┌─ Source excerpt
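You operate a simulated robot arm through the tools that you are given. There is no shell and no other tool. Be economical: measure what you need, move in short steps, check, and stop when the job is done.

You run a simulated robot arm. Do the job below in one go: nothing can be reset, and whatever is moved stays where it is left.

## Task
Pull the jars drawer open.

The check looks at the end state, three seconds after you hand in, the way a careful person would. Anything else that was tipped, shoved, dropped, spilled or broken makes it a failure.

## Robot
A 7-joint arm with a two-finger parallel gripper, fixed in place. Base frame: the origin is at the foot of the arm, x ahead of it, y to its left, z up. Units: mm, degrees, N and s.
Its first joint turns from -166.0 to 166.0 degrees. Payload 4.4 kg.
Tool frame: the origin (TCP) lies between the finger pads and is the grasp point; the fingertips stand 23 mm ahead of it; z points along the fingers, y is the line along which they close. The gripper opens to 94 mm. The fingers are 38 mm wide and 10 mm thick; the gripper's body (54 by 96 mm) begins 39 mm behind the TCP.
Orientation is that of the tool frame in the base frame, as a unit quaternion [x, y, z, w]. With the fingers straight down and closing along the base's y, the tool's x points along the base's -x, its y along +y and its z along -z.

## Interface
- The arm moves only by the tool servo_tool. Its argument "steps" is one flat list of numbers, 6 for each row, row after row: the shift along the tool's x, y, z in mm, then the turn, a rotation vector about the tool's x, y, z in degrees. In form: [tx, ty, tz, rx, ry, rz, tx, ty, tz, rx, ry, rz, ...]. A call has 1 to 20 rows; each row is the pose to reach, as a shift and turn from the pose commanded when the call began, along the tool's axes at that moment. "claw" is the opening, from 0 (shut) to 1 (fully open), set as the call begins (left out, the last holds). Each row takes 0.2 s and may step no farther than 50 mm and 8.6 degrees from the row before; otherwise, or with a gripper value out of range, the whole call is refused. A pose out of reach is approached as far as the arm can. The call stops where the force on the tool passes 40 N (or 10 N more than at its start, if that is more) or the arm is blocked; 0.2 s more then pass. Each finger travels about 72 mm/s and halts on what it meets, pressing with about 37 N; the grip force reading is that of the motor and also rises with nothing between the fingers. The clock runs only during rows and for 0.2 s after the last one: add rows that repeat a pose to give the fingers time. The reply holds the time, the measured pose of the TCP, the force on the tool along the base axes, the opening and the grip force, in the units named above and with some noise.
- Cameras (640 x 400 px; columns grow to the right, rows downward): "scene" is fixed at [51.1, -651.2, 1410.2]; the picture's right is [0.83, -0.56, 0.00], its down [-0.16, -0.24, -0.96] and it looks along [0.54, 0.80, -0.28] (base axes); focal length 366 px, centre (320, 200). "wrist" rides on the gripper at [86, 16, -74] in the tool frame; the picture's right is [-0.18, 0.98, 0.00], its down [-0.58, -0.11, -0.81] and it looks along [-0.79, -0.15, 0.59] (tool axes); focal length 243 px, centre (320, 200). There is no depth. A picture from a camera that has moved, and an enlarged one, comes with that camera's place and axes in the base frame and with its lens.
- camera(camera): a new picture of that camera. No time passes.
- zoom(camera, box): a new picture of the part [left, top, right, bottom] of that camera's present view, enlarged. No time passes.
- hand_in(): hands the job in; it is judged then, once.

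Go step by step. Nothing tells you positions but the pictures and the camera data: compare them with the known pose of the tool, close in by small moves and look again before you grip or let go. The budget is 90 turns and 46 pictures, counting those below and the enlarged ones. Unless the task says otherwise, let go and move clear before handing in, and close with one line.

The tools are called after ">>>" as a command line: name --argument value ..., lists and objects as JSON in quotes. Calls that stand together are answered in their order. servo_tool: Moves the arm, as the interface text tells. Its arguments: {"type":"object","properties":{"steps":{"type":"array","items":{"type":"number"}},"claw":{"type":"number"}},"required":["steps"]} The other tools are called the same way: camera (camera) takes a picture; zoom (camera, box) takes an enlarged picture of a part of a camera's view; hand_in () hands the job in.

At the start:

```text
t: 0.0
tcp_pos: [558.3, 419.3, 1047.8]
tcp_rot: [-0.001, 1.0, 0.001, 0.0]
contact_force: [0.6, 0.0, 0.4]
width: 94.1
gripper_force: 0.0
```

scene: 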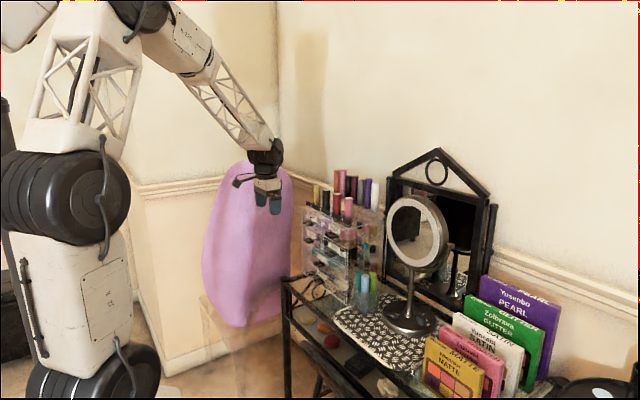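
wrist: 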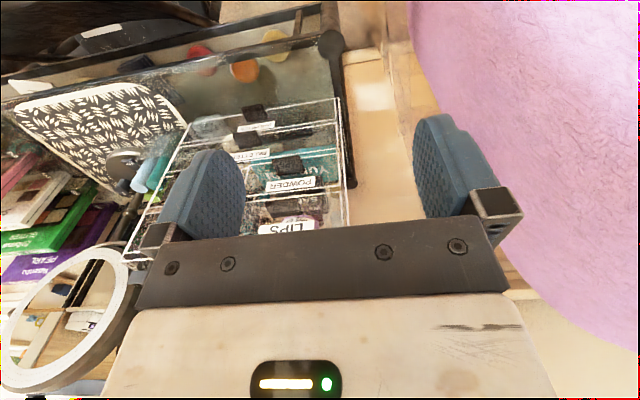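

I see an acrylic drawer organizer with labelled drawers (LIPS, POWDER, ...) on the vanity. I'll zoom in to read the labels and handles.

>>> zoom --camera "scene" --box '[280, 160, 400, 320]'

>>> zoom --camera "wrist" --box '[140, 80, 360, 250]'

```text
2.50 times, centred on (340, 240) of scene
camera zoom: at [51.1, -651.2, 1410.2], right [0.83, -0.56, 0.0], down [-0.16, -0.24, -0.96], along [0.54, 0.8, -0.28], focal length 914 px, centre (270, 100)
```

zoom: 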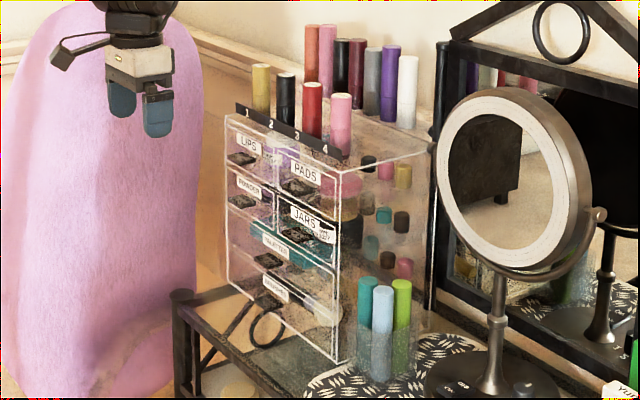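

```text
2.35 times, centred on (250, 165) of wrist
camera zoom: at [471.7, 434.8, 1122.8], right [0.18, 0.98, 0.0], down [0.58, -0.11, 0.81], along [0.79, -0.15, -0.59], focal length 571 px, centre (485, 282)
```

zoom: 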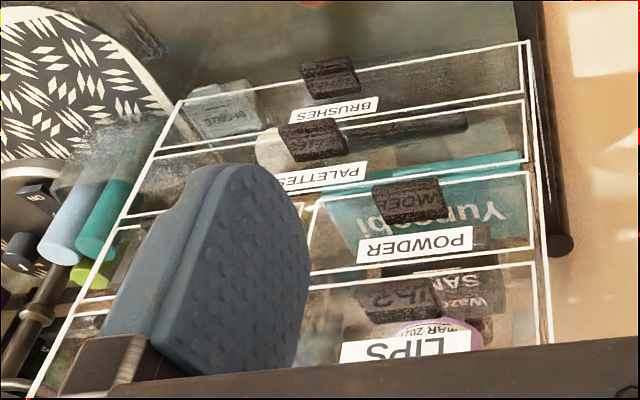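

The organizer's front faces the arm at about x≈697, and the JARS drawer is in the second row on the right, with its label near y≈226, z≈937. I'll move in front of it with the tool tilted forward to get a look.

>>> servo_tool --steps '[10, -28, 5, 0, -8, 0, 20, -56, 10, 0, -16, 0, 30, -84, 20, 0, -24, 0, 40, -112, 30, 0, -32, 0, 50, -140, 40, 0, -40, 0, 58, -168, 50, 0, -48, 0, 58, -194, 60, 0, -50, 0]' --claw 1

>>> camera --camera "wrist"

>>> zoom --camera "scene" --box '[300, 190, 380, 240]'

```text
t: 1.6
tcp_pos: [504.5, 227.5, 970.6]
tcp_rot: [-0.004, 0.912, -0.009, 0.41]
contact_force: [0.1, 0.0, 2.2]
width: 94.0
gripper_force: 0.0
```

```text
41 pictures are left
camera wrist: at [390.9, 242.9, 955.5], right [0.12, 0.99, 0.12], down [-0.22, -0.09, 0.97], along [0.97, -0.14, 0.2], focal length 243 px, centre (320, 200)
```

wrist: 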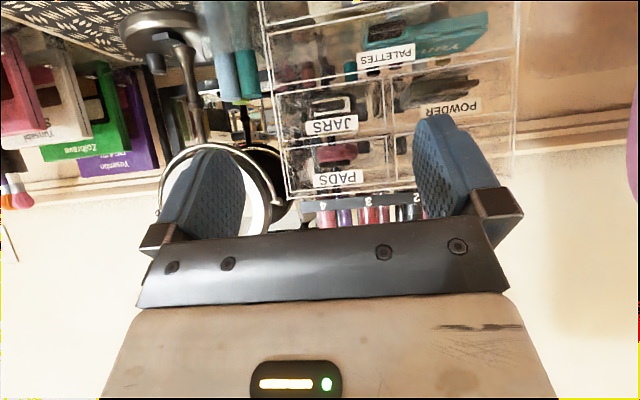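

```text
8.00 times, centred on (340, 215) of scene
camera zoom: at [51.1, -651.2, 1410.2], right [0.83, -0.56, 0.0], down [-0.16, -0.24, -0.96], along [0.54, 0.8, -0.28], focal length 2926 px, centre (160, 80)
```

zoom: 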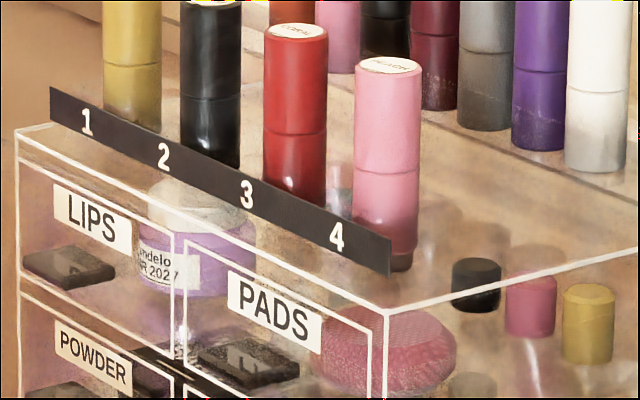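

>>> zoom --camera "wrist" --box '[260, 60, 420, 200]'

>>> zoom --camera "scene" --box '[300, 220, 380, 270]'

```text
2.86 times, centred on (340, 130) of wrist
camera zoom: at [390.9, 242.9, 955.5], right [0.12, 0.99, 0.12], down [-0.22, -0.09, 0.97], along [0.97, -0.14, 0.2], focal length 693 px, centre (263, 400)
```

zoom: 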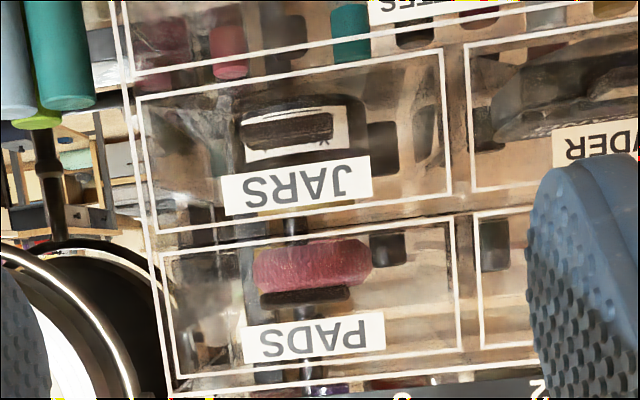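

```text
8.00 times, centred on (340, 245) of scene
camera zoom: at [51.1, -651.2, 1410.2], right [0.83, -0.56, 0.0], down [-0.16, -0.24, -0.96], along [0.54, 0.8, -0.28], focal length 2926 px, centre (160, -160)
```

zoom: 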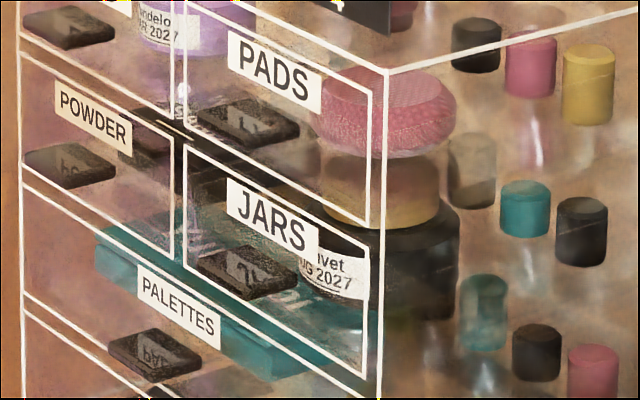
└─
What is asked: Quote the material word for word, dropping any images it holds. Put each line that is not blank into a JSON list as a string.

Response:
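[
  "You operate a simulated robot arm through the tools that you are given. There is no shell and no other tool. Be economical: measure what you need, move in short steps, check, and stop when the job is done.",
  "You run a simulated robot arm. Do the job below in one go: nothing can be reset, and whatever is moved stays where it is left.",
  "## Task",
  "Pull the jars drawer open.",
  "The check looks at the end state, three seconds after you hand in, the way a careful person would. Anything else that was tipped, shoved, dropped, spilled or broken makes it a failure.",
  "## Robot",
  "A 7-joint arm with a two-finger parallel gripper, fixed in place. Base frame: the origin is at the foot of the arm, x ahead of it, y to its left, z up. Units: mm, degrees, N and s.",
  "Its first joint turns from -166.0 to 166.0 degrees. Payload 4.4 kg.",
  "Tool frame: the origin (TCP) lies between the finger pads and is the grasp point; the fingertips stand 23 mm ahead of it; z points along the fingers, y is the line along which they close. The gripper opens to 94 mm. The fingers are 38 mm wide and 10 mm thick; the gripper's body (54 by 96 mm) begins 39 mm behind the TCP.",
  "Orientation is that of the tool frame in the base frame, as a unit quaternion [x, y, z, w]. With the fingers straight down and closing along the base's y, the tool's x points along the base's -x, its y along +y and its z along -z.",
  "## Interface",
  "- The arm moves only by the tool servo_tool. Its argument \"steps\" is one flat list of numbers, 6 for each row, row after row: the shift along the tool's x, y, z in mm, then the turn, a rotation vector about the tool's x, y, z in degrees. In form: [tx, ty, tz, rx, ry, rz, tx, ty, tz, rx, ry, rz, ...]. A call has 1 to 20 rows; each row is the pose to reach, as a shift and turn from the pose commanded when the call began, along the tool's axes at that moment. \"claw\" is the opening, from 0 (shut) to 1 (fully open), set as the call begins (left out, the last holds). Each row takes 0.2 s and may step no farther than 50 mm and 8.6 degrees from the row before; otherwise, or with a gripper value out of range, the whole call is refused. A pose out of reach is approached as far as the arm can. The call stops where the force on the tool passes 40 N (or 10 N more than at its start, if that is more) or the arm is blocked; 0.2 s more then pass. Each finger travels about 72 mm/s and halts on what it meets, pressing with about 37 N; the grip force reading is that of the motor and also rises with nothing between the fingers. The clock runs only during rows and for 0.2 s after the last one: add rows that repeat a pose to give the fingers time. The reply holds the time, the measured pose of the TCP, the force on the tool along the base axes, the opening and the grip force, in the units named above and with some noise.",
  "- Cameras (640 x 400 px; columns grow to the right, rows downward): \"scene\" is fixed at [51.1, -651.2, 1410.2]; the picture's right is [0.83, -0.56, 0.00], its down [-0.16, -0.24, -0.96] and it looks along [0.54, 0.80, -0.28] (base axes); focal length 366 px, centre (320, 200). \"wrist\" rides on the gripper at [86, 16, -74] in the tool frame; the picture's right is [-0.18, 0.98, 0.00], its down [-0.58, -0.11, -0.81] and it looks along [-0.79, -0.15, 0.59] (tool axes); focal length 243 px, centre (320, 200). There is no depth. A picture from a camera that has moved, and an enlarged one, comes with that camera's place and axes in the base frame and with its lens.",
  "- camera(camera): a new picture of that camera. No time passes.",
  "- zoom(camera, box): a new picture of the part [left, top, right, bottom] of that camera's present view, enlarged. No time passes.",
  "- hand_in(): hands the job in; it is judged then, once.",
  "Go step by step. Nothing tells you positions but the pictures and the camera data: compare them with the known pose of the tool, close in by small moves and look again before you grip or let go. The budget is 90 turns and 46 pictures, counting those below and the enlarged ones. Unless the task says otherwise, let go and move clear before handing in, and close with one line.",
  "The tools are called after \">>>\" as a command line: name --argument value ..., lists and objects as JSON in quotes. Calls that stand together are answered in their order. servo_tool: Moves the arm, as the interface text tells. Its arguments: {\"type\":\"object\",\"properties\":{\"steps\":{\"type\":\"array\",\"items\":{\"type\":\"number\"}},\"claw\":{\"type\":\"number\"}},\"required\":[\"steps\"]} The other tools are called the same way: camera (camera) takes a picture; zoom (camera, box) takes an enlarged picture of a part of a camera's view; hand_in () hands the job in.",
  "At the start:",
  "```text",
  "t: 0.0",
  "tcp_pos: [558.3, 419.3, 1047.8]",
  "tcp_rot: [-0.001, 1.0, 0.001, 0.0]",
  "contact_force: [0.6, 0.0, 0.4]",
  "width: 94.1",
  "gripper_force: 0.0",
  "```",
  "scene: ",
  "wrist: ",
  "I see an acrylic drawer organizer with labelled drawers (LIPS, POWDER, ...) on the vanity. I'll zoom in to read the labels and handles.",
  ">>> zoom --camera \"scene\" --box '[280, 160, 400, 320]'",
  ">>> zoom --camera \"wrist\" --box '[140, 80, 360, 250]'",
  "```text",
  "2.50 times, centred on (340, 240) of scene",
  "camera zoom: at [51.1, -651.2, 1410.2], right [0.83, -0.56, 0.0], down [-0.16, -0.24, -0.96], along [0.54, 0.8, -0.28], focal length 914 px, centre (270, 100)",
  "```",
  "zoom: ",
  "```text",
  "2.35 times, centred on (250, 165) of wrist",
  "camera zoom: at [471.7, 434.8, 1122.8], right [0.18, 0.98, 0.0], down [0.58, -0.11, 0.81], along [0.79, -0.15, -0.59], focal length 571 px, centre (485, 282)",
  "```",
  "zoom: ",
  "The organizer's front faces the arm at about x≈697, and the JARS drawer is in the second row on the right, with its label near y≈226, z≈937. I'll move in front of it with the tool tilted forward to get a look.",
  ">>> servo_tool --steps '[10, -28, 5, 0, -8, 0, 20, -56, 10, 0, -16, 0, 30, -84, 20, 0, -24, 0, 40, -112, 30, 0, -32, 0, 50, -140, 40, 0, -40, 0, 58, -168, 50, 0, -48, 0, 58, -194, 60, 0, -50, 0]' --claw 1",
  ">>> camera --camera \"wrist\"",
  ">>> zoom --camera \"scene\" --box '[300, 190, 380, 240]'",
  "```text",
  "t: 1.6",
  "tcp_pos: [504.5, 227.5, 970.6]",
  "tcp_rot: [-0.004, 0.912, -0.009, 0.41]",
  "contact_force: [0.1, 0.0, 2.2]",
  "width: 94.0",
  "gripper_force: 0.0",
  "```",
  "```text",
  "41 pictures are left",
  "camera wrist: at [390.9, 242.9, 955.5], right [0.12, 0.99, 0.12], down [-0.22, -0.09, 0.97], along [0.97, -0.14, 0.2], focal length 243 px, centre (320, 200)",
  "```",
  "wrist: ",
  "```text",
  "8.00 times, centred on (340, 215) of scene",
  "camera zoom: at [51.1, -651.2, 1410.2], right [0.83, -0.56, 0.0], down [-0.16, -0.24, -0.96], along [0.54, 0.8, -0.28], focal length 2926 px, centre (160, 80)",
  "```",
  "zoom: ",
  ">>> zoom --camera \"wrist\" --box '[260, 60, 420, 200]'",
  ">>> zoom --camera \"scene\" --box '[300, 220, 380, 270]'",
  "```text",
  "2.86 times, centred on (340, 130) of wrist",
  "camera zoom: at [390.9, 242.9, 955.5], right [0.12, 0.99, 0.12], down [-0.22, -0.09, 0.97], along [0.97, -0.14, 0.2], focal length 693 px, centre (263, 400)",
  "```",
  "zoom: ",
  "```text",
  "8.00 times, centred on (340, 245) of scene",
  "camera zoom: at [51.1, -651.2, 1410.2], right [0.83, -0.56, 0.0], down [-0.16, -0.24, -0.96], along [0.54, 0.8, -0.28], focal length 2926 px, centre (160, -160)",
  "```",
  "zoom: "
]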